By Lenie Lectura - January 28, 2018
SOLAR Philippines challenged the
price offer of First NatGas Power Corp. to supply the Manila Electric Co.
(Meralco) from the Lopez-led firm’s San Gabriel 414-megawatt (MW) gas power plant.
The solar-power provider said over
the weekend that it submitted to Meralco an offer for 24/7 power at P2.99 per
kilowatt-hour (kWh), in response to the utility firm’s invitation for price
challenge of an unsolicited proposal by First NatGas.
While First NatGas offered to supply
Meralco power utilizing gas technology, Solar Philippines will utilize solar
energy and battery storage to supply consumers reliable, clean energy at a
lower cost than gas.
Compared to Meralco’s average
generation rate in the past three months of P4.74/kWh, a rate of P2.99/kWh
would allow consumers to save over 30 percent ,or an estimated P75 billion per
annum. Consumers may save even more compared to gas plants, such as First Gas
Philippines Corp.’s 500 MW, which in the past three months supplied Meralco at
an average rate of P5.44/kWh inclusive of value-added tax.
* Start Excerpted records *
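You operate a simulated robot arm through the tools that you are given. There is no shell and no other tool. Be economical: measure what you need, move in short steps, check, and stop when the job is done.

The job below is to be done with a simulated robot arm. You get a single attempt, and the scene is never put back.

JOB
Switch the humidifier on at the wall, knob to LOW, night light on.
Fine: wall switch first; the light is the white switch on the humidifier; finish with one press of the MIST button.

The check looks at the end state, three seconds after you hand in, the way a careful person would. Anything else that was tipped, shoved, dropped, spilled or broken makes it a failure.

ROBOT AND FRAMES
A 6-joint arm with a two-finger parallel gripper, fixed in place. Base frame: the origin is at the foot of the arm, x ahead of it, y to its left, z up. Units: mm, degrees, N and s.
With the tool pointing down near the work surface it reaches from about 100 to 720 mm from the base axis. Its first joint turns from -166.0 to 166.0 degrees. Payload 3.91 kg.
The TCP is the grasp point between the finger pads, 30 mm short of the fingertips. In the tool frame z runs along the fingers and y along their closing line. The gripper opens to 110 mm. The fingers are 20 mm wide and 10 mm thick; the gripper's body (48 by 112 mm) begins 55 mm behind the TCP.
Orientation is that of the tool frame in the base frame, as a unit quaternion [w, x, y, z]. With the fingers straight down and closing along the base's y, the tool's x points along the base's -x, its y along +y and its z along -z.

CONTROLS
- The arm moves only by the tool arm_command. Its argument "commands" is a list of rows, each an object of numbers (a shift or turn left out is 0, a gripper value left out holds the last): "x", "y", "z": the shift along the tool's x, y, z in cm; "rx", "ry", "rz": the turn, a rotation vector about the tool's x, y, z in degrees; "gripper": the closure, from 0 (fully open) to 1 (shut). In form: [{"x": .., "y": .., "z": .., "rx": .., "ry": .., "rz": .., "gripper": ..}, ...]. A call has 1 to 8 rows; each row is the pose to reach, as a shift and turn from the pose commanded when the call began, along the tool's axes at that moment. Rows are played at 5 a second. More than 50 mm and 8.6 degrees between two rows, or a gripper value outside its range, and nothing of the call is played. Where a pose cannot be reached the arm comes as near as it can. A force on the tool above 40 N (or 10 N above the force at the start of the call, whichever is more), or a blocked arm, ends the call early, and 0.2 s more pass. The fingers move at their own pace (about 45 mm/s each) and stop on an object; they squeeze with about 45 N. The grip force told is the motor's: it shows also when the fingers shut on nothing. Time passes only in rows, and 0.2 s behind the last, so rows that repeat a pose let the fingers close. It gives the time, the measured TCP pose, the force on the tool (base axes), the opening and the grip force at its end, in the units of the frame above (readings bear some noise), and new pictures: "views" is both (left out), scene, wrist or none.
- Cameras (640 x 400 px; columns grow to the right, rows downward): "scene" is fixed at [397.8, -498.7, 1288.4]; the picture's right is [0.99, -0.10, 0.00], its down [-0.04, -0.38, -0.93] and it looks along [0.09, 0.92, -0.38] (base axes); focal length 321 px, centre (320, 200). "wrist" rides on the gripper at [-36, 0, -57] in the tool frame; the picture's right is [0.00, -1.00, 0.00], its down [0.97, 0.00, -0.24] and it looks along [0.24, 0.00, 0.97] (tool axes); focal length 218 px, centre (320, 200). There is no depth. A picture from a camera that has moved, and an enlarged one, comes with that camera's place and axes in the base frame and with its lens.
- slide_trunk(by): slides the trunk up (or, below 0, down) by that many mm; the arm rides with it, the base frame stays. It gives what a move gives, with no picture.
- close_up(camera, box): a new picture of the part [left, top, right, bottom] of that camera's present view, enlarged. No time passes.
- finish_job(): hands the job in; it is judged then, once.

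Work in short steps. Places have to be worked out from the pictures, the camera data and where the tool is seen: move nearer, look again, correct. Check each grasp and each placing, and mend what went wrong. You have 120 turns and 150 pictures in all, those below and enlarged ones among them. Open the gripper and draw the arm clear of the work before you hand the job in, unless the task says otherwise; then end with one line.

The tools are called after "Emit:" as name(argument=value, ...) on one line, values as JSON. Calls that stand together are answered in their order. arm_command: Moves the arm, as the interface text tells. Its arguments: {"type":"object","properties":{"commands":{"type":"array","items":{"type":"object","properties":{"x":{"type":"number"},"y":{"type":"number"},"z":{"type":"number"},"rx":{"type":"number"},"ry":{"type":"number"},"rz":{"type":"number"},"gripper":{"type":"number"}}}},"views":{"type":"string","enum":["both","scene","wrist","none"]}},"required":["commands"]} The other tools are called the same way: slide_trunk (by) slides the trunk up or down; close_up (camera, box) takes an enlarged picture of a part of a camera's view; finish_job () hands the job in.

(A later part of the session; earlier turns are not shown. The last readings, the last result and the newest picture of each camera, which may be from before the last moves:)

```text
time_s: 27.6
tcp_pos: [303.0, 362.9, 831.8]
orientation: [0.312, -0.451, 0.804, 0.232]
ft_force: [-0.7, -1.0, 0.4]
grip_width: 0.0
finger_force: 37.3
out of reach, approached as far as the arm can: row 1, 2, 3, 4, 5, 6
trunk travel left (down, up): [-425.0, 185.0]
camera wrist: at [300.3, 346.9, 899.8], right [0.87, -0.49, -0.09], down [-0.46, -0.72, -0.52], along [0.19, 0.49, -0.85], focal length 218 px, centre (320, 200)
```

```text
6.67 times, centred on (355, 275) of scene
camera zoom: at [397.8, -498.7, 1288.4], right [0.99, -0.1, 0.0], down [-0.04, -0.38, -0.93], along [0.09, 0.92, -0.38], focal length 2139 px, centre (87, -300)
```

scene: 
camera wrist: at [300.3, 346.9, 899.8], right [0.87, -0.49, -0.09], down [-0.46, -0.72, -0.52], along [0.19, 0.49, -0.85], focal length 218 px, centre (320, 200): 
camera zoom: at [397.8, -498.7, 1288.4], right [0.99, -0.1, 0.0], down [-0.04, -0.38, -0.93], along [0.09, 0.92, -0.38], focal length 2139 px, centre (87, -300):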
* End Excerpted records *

Solar Philippines’s offer comes in
the wake of Meralco’s declaration of a failure of bidding in a competitive
selection process (CSP), in which no company qualified to challenge the
proposal of First NatGas in light of the CSP’s requirement that “the fuel for
the generation of the ‘price challenger’ must be the same as the ‘original
power supplier,’ which is natural gas.”
Since it was a failed bid, Solar
Philippines said Meralco may now choose whether to rebid this under the same
terms, or amend the terms to allow other technologies to compete on the basis
of cost.
Earlier, Energy Secretary Alfonso G.
Cusi said all power procurement should be “technology neutral” and not favor
any single supplier. The Department of Energy (DOE) last year stopped several
CSPs of electric cooperatives due to terms that limited bidders to specific
technologies.
Sen. Sherwin T. Gatchalian has also
filed “An Act Institutionalizing Reforms in the Procurement By
Distribution Utilities of Supply for the Captive Market,” which proposes the
appointment of a third-party auctioneer to administer the conduct of all CSPs
under standard terms of reference.
“The rules espoused by Secretary
Cusi and Senator Gatchalian on the conduct of CSPs will be one of the greatest
steps ever taken to lower power rates in the Philippines. Large commercial and
industrial customers already enjoy rates near P3/kWh under Retail Competition
and Open Access,” Solar Philippines President Leandro Leviste said. “If
competition is opened to the widest field of players, residential customers
would also enjoy such low costs, translating to P1000 in savings per household
per year.”
Leviste claims Solar Philippines’s
offer would allow Meralco to save an average of 30 percent.
“WESM [Wholesale Electricity Spot
Market] prices are at an all-time low, and new plants from companies like
Aboitiz and San Miguel now offer consumers very low rates,” he said. “Rebidding
this requirement in line with the DOE’s technology-neutral policy will
encourage competition and ensure consumers can enjoy significant savings.”
Solar Philippines recently installed
the nation’s first MW-scale Solar-Battery Micro-Grid in Paluan, Occidental
Mindoro, to provide 24/7 reliable power for an entire town at a lower cost than
gas. The pioneering project features batteries from Tesla, the world’s leading
electric-vehicle manufacturer, and panels from the Solar Philippines Factory.
It aims to demonstrate the viability of solar and storage to offer Filipinos
lower-cost power than carbon dioxide-emitting natural gas.
Solar Philippines and Meralco
entered into long-term power-supply agreements in the past. The first
agreement, Solar Philippines will supply Meralco with 50 MW at a base price of
P5.39 per kWh.
A separate agreement also states
that Solar Philippines will supply Meralco 75 to 85 MW for five years and
another 85 MW from the sixth up to the 20th year
for P2.9999/kWh. The rate is significantly lower than the prevailing solar
feed-in tariff rates and a welcome development for consumers.